Since it was plain the Russians would veto any UN efforts to endorse military action against Syria this made UN support unlikely. And with the on going civil war in Syria involving 26 different factions including Al Qaeda and Hezbollah it made a nonsense of Cameron’s suggestion that Britain could launch missiles and conduct a clean, clear and limited military strike without the risk of becoming embroiled in an even greater conflict.
For 30 Tory rebels and 9 Lib Dems in particular the prospect of Britain being dragged into a Syrian civil war was unthinkable and the likelihood of a larger regional conflict even less appealing.

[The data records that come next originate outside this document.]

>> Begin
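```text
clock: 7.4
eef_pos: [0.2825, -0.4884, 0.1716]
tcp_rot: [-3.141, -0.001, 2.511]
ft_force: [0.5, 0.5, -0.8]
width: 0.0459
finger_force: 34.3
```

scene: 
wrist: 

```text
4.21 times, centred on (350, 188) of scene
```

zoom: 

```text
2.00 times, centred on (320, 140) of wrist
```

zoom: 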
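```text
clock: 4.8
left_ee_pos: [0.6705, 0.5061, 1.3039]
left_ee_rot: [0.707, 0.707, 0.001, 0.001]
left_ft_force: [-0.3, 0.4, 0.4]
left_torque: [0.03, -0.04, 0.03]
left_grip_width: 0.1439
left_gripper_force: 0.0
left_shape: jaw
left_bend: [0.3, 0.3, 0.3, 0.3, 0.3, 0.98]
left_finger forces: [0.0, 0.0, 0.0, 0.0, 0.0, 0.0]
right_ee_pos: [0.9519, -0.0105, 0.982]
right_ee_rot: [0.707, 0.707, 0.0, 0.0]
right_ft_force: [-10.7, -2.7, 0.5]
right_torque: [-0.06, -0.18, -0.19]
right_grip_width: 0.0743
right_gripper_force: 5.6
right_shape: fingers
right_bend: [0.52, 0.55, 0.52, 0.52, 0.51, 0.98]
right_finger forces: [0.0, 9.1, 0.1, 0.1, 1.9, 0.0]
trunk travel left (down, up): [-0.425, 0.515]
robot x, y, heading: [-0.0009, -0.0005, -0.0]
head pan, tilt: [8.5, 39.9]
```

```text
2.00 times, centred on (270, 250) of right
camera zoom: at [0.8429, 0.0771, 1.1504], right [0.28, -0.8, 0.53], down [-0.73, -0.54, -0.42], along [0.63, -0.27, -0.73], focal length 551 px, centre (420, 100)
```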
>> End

Looking at Cameron’s position today we find a Prime Minister in severe difficulty. He is accused of recalling Parliament unnecessarily and with a case for military action so weak and unpersuasive it begs the question did he really think he could get it through Parliament at all? If so, and the evidence suggests that he did, it raises profound questions about his political judgement.
But above all this episode reveals the profound scars the Iraq war has left behind in British political life and how little faith the public has in the sincerity of Prime Ministers and the trustworthiness of ‘military intelligence’ in matters of war.